● **INSTRUCTION**
Find how many lines in the material contain "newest"; your answer should be that number alone.
*** PROVIDED MATERIAL
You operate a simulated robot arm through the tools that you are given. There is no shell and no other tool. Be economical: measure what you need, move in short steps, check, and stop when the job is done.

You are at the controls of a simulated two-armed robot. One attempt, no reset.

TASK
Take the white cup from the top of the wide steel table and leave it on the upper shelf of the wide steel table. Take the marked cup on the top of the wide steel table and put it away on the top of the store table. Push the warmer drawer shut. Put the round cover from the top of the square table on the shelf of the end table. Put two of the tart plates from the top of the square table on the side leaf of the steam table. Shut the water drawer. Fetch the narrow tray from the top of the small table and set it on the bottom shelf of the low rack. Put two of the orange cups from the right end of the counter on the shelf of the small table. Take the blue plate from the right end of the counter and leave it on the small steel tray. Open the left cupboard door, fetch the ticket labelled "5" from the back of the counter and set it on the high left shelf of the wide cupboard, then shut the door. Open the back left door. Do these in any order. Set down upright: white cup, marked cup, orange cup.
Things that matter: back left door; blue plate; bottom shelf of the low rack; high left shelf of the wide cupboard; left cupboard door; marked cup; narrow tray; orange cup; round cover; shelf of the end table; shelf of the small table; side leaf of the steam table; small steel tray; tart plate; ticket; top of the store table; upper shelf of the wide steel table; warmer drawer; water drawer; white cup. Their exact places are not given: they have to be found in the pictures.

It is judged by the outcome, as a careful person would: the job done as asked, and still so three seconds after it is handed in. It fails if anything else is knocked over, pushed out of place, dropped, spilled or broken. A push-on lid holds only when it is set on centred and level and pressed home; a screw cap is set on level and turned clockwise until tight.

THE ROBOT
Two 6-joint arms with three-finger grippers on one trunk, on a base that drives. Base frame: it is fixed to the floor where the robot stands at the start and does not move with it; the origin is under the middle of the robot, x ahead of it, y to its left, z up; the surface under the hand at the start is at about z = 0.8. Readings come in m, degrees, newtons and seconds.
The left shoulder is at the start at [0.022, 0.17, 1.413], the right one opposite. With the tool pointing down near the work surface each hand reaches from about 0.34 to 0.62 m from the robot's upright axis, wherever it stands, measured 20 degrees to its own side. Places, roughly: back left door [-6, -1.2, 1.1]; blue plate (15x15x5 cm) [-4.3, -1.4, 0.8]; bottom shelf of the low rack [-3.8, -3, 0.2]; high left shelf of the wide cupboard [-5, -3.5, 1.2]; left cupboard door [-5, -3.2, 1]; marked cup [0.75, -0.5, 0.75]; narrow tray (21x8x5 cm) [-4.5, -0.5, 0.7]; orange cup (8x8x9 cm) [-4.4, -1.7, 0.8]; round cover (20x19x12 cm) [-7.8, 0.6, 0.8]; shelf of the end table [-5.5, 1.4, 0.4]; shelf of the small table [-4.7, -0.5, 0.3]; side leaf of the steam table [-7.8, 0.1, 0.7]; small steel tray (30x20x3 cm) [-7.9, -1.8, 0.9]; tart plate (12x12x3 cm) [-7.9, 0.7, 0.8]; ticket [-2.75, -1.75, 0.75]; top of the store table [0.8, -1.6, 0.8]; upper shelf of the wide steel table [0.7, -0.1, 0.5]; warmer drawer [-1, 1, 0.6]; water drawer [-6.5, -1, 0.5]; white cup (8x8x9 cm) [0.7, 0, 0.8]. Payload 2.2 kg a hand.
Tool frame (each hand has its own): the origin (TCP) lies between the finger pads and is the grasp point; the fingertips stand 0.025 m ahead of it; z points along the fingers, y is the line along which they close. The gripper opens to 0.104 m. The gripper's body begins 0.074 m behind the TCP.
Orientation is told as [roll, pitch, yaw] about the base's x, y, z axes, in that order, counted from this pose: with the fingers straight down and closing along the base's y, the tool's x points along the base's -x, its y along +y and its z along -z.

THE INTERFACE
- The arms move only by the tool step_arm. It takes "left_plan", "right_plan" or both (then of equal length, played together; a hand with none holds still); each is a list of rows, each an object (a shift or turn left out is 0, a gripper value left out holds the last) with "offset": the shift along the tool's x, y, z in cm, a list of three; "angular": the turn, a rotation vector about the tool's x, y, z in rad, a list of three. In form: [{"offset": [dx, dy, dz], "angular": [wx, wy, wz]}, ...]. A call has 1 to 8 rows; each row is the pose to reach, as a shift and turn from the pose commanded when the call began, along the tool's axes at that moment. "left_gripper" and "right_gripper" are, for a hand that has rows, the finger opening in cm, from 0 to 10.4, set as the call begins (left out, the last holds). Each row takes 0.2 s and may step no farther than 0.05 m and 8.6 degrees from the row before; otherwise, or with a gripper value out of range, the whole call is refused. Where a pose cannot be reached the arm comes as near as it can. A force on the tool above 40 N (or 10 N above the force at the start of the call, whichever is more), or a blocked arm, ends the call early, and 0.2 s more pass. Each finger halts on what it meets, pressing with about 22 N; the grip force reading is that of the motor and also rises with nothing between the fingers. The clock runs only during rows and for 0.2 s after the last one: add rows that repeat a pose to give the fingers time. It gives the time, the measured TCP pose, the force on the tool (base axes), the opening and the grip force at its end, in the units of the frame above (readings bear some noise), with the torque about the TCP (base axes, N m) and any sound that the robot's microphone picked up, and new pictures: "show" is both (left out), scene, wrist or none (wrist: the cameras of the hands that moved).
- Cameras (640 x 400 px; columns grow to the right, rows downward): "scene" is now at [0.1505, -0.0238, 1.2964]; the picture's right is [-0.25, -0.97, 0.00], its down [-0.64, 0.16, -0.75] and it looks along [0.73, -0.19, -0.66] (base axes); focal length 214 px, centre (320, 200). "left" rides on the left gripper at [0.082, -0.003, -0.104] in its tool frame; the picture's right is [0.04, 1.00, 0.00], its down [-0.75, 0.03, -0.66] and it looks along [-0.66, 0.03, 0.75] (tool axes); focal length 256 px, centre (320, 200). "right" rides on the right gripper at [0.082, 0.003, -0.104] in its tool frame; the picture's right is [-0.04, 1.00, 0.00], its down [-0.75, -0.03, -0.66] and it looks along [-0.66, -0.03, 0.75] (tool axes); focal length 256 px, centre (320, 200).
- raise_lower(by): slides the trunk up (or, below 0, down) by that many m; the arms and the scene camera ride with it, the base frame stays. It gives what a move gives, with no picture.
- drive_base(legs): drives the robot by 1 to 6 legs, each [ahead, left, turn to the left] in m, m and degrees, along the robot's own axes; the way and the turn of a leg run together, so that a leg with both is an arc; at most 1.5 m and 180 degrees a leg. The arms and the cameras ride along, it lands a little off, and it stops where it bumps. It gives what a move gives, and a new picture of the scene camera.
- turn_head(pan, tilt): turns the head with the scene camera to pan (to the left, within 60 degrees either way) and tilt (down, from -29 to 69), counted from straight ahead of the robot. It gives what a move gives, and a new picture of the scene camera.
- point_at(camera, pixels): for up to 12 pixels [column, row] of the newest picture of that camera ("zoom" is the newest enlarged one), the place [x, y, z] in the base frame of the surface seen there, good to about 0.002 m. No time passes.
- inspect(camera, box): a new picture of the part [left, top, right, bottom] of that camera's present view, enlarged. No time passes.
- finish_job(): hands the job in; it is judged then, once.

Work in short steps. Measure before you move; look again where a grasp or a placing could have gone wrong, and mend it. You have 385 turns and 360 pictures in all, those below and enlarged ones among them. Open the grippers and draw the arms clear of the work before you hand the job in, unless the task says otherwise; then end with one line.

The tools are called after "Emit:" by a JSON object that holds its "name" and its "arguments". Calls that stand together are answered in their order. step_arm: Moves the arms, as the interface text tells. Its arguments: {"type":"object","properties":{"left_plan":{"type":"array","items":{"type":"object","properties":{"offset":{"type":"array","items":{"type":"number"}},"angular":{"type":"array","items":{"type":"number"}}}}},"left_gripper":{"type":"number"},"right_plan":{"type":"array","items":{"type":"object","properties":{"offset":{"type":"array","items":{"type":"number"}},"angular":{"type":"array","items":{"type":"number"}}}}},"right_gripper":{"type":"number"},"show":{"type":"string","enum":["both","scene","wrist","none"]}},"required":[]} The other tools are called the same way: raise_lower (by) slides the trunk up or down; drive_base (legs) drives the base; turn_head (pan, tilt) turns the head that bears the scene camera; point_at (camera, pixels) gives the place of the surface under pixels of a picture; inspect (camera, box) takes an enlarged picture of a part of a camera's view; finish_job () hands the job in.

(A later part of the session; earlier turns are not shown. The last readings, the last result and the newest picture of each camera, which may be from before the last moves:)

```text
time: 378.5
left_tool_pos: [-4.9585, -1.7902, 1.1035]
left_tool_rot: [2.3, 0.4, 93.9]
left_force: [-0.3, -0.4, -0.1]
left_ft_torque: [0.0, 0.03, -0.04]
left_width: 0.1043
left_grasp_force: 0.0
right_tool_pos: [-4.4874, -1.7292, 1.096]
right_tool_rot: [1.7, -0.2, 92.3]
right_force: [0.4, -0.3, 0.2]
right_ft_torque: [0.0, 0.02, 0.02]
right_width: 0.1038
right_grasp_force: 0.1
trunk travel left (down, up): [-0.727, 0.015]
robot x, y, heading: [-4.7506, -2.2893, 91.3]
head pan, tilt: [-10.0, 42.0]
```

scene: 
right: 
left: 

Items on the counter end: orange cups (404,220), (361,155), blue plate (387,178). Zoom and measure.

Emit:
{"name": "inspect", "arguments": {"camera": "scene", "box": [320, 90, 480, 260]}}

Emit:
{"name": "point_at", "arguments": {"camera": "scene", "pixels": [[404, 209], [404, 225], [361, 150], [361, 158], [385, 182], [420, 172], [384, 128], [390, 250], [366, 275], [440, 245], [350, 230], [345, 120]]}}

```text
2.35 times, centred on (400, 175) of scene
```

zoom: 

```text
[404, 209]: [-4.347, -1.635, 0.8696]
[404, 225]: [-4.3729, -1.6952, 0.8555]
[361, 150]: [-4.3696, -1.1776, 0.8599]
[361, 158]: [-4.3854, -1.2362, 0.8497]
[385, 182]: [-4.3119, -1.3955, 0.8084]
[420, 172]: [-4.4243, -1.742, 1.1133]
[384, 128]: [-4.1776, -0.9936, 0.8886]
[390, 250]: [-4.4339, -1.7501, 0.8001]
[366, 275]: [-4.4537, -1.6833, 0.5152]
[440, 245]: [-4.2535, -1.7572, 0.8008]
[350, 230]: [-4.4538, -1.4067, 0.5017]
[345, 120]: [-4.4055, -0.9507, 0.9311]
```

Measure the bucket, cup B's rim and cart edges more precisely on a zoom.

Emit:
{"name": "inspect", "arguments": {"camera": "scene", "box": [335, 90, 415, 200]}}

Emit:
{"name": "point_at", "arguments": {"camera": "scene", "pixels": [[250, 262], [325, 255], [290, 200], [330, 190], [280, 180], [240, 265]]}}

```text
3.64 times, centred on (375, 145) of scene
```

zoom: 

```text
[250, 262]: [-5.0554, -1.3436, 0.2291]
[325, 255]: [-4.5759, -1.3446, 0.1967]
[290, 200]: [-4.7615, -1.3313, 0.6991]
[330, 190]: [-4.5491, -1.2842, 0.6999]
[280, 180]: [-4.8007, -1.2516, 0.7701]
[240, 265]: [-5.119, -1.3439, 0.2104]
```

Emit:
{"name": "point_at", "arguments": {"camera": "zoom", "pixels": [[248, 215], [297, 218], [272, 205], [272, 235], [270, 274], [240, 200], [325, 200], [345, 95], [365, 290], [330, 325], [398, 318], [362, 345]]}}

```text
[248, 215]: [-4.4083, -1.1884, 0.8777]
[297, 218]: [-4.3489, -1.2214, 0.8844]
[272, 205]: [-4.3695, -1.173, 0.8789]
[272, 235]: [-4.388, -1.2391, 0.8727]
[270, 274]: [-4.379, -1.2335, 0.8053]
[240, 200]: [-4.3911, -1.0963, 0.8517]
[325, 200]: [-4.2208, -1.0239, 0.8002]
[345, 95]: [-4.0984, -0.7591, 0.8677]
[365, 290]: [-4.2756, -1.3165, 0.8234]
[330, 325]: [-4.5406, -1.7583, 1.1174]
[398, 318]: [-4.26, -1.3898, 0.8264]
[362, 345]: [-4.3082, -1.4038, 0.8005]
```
******
● **FINISHED TASK**
2